Réunion du 18 juin 2015 à 15h00
Étude d'impact en application des articles 34-1 39 et 44 de la constitution — Discussion et retrait d'une proposition de loi organique dans le texte de la commission

Photo de Jean-Pierre SueurJean-Pierre Sueur :

Madame la présidente, madame la secrétaire d'État, mes chers collègues, « si Alexandre penche la tête, ses courtisans penchent la tête », écrivait Nicolas Malebranche, déjà cité, pour dénoncer le conformisme. Jamais je n’accuserai de conformisme Jacques Mézard et Pierre-Yves Collombat.

Pour m’inscrire dans cette tradition, je m’exprimerai à titre totalement personnel ; mes propos n’engageront en rien le groupe auquel j’appartiens.

J’étais hostile à l’obligation d’adjoindre une étude d’impact aux projets de loi lorsqu’elle fut instaurée. J’y reste défavorable.
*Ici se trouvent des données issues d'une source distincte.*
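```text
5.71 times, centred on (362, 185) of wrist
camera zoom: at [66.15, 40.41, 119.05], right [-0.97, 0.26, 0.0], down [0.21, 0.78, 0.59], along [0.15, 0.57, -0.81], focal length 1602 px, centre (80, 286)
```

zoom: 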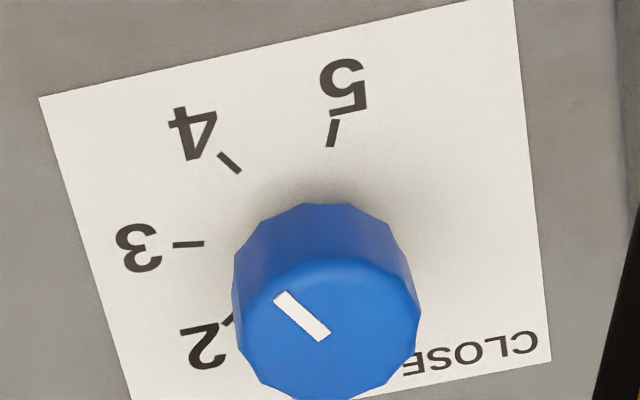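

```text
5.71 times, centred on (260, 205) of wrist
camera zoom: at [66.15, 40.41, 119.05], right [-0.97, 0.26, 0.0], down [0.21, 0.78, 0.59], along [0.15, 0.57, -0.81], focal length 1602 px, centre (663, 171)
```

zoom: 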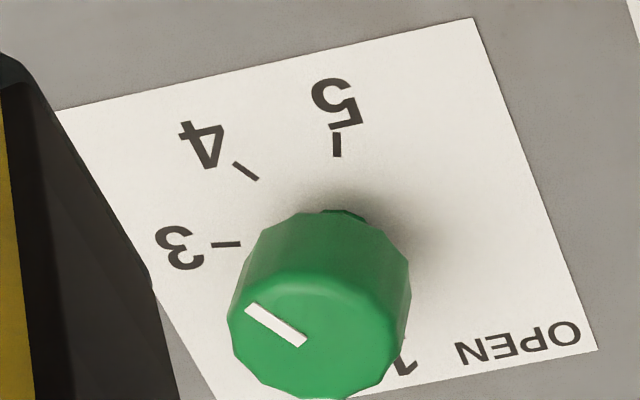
J’eusse aimé, cher Jacques Mézard, que vous nous eussiez présenté une proposition de loi constitutionnelle pour réformer la Constitution à cet égard. Je veux, madame la secrétaire d'État, m’en expliquer.

Je crois profondément que l’impact de la loi est justement l’objet du débat politique. Faire des choix politiques, c’est engager la conviction que l’on porte en soi pour telle ou telle réforme. Aucune étude d’impact ne peut prédire à l’avance, de manière incontestable et absolue, quel sera l’effet – ou la cause, mon cher Pierre-Yves Collombat, qu’elle soit accidentelle, essentielle ou finale – d’une loi.

Prenons un exemple très simple. Imaginons qu’un projet de loi relatif aux organismes génétiquement modifiés, ou OGM, soit déposé. Je suis persuadé que, lors de son examen en séance publique, la première intervention serait une contestation de la validité de l’étude d’impact, car, selon ce que l’on pense du sujet, on estimera que l’étude est bonne ou qu’elle est mauvaise.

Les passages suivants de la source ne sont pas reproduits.